§ 3. Mr. James Gray (North Wiltshire)
What the cost was to public funds of the recent expansion of his Department's Press Office. 
§ The Secretary of State for the Home Department (Mr. Jack Straw)
To date, approximately £82, 000 has been spent on recruitment advertising and an external consultant's report, which recommended that the press office be restructured and expanded by between eight and 10 press officers.
The external recruitment process is still under way and the new press officers have yet to take up their positions. This expansion has been caused primarily by increased external demands on the Home Office press office. Calls have risen from 100, 000 to 150, 000 in the past three years.
The estimated total cost of the new staff, once in place, will be up to £400, 000 per year, bringing total costs to £1.6 million per annum.
§ Mr. Gray
From 31 March 1997 to 31 March 2000 the number of police officers in the United Kingdom fell by 2, 740, but now we hear, with a straight face from the Home Secretary, that he intends to spend up to £1.5 million on increasing his press office. Is he not slightly embarrassed by this conclusive evidence that he thinks that spin doctoring is more important than anything else, and that he would rather have press officers than police officers?
§ Mr. Straw
That was a silly point. As the hon. Gentleman wants to intertwine the issue of police officers with the number of press officers, he knows very well that, for the first three years of this Administration, the police authorities had to follow budgets either set or proposed by the Conservative Government. The difference between us and the Opposition on police numbers is that the right hon. Member for Maidstone and The Weald (Miss Widdecombe) promised an additional 500, 000 officers—[Laughter]—and secured only a reduction in numbers whereas, on 27 January 1997, we proposed giving police authorities money for additional police officers, which will now happen.

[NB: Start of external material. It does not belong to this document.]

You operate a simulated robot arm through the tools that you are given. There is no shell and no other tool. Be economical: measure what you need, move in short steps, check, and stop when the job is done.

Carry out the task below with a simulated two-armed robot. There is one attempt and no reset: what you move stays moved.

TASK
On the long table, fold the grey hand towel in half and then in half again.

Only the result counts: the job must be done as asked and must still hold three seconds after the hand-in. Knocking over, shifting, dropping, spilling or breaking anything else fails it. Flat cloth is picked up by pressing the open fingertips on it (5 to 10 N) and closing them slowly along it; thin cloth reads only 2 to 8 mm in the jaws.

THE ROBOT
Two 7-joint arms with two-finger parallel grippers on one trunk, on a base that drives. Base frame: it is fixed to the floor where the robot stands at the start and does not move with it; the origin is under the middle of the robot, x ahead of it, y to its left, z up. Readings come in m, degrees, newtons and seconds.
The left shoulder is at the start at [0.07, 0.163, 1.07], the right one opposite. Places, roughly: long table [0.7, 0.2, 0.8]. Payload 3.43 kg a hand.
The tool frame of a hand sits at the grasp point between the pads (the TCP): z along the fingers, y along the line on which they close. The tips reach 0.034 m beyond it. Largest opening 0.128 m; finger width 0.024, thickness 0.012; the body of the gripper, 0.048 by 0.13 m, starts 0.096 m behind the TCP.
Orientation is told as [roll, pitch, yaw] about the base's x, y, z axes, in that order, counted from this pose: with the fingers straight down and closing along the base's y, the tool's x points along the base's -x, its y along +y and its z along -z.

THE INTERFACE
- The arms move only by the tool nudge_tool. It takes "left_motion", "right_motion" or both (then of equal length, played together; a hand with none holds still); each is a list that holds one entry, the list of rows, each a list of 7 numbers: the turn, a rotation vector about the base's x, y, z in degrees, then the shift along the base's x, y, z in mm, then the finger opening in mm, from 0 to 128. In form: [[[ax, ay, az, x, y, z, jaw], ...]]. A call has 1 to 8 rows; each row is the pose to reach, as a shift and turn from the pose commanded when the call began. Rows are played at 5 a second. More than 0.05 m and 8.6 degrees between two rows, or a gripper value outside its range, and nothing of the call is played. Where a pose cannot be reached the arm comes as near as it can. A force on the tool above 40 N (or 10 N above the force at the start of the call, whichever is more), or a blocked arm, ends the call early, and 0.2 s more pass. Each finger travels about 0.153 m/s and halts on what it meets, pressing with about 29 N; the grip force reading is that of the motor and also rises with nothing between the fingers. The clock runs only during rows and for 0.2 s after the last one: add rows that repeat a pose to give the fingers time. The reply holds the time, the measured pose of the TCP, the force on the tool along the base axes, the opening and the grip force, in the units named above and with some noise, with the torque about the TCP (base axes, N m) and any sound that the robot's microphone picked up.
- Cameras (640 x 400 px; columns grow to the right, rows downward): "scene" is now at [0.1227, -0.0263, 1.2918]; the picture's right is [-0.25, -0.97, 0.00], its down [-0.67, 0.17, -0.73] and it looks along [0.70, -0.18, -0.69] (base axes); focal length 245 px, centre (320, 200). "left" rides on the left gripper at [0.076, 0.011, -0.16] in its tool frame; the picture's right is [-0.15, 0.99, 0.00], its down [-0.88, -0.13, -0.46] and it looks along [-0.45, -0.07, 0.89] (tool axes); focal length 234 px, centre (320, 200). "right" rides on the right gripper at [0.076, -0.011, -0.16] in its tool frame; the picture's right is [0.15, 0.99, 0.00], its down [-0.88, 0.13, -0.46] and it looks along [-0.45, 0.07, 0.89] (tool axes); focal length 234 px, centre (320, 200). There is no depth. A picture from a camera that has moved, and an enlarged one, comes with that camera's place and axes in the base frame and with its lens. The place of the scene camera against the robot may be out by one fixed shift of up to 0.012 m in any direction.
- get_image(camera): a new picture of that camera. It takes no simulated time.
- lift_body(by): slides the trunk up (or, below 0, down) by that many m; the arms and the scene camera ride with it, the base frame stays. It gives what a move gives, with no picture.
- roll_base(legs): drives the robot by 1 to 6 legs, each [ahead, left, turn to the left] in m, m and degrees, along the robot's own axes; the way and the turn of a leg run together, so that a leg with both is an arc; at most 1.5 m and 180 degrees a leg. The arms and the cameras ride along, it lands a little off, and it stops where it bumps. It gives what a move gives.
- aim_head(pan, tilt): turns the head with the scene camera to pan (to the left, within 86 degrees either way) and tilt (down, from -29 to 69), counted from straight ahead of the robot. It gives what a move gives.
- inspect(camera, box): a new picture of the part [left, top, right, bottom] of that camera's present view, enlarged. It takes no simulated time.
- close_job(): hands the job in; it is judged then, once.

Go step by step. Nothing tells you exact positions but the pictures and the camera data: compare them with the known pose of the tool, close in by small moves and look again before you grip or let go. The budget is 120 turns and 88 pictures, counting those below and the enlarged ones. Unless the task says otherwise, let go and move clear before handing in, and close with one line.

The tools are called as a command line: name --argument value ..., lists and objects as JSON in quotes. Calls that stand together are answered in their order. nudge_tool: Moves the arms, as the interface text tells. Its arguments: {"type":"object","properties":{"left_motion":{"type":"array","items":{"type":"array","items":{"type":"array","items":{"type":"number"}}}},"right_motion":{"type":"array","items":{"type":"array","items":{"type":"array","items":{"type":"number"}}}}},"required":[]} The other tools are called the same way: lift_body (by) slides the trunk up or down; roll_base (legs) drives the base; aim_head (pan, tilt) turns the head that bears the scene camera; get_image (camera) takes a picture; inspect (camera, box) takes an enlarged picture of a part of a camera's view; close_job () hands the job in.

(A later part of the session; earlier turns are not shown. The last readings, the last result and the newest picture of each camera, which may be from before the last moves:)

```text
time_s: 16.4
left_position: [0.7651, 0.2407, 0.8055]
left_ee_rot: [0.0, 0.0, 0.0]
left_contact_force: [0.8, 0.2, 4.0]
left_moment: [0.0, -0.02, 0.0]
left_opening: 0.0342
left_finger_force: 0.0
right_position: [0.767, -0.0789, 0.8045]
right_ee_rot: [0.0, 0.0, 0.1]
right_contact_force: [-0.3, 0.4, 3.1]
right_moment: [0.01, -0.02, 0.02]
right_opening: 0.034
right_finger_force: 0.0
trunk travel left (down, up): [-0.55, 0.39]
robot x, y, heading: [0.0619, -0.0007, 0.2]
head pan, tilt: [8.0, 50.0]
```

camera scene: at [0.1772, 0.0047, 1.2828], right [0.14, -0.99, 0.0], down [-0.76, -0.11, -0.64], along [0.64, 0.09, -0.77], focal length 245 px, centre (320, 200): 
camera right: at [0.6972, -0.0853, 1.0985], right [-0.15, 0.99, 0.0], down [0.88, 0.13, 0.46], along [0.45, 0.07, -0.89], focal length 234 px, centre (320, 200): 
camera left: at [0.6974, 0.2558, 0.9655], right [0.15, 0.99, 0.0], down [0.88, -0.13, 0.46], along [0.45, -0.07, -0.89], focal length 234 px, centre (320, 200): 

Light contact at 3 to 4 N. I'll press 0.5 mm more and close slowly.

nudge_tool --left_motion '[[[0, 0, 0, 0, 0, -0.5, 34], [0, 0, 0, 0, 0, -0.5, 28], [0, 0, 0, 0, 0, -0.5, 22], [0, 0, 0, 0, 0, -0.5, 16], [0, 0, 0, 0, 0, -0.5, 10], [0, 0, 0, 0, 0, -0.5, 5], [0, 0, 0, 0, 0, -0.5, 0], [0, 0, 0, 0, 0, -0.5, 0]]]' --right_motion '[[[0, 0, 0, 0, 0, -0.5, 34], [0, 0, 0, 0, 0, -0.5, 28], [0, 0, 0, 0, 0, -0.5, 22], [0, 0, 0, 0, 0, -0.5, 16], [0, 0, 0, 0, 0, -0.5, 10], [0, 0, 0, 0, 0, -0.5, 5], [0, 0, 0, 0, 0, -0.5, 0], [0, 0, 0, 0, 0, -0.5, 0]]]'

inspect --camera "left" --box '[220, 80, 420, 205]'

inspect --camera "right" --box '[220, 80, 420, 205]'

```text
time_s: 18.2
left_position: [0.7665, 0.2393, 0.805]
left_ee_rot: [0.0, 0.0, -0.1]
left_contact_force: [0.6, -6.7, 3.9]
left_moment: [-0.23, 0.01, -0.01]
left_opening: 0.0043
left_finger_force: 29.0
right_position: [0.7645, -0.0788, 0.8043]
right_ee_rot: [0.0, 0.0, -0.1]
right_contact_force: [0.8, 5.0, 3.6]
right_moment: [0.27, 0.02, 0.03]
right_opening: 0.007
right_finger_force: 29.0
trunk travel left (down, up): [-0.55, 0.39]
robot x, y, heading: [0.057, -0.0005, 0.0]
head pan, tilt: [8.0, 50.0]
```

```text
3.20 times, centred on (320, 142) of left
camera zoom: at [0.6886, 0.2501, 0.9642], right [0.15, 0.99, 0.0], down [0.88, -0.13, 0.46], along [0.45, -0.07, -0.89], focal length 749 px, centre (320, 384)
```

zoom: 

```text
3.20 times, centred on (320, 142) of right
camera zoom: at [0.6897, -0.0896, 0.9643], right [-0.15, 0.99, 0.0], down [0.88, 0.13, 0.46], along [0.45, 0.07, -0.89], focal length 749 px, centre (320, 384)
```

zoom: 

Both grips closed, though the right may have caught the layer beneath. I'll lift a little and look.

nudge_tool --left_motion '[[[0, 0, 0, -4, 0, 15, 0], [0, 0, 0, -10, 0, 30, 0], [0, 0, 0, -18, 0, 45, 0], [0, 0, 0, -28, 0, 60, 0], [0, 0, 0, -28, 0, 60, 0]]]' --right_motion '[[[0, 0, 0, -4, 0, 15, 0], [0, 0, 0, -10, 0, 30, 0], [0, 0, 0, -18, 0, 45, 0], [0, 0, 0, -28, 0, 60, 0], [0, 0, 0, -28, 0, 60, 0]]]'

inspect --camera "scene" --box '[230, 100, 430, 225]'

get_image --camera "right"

As for the issue of press officers, the only spinning in which I am ever involved is a spinning class at the House of Commons gymnasium every Monday morning. Indeed, I was there this morning. The increase in the number of 747 press officers is entirely the result of the increased demand placed on the press office by journalists of all kinds and of the expansion in the number of media outlets.
§ Mr. Clive Soley (Ealing, Acton and Shepherd's Bush)
Does the Home Secretary agree that the importance of those people has been demonstrated over the weekend by the story in the News of the World? Is it not right that we need press officers to make it clear that releasing names in the way the News of the World has done puts children at risk? I am pleased to say that Opposition Front Benchers agree with that. Perhaps we ought to send a strong message through the press offices that the News of the World's action, whether well intentioned or otherwise, is profoundly dangerous.
§ Mr. Straw
The Minister of State, my right hon. Friend the Member for Brent, South (Mr. Boateng), made our position very clear, and I am glad to note that the right hon. Member for Maidstone and The Weald shares our concerns that, in these matters, the press should act above all on the advice of the police, who deal with the concerns of public safety.
Getting back to the issue of press officers, the simple truth is that the huge expansion in the number of media outlets and a considerable expansion in the work of the Home Office since 1997, especially in race relations, the constitution, family policy and the voluntary sector, has resulted in an increase in demands on the press office to which we are now responding.
§ Sir Michael Spicer (West Worcestershire)
When the right hon. Gentleman sorts out the press office, will he get it to issue a cheap press release explaining the Home Office's plans for the future of the three dangerous, empty tower blocks on Marsham street for which his Department has responsibility?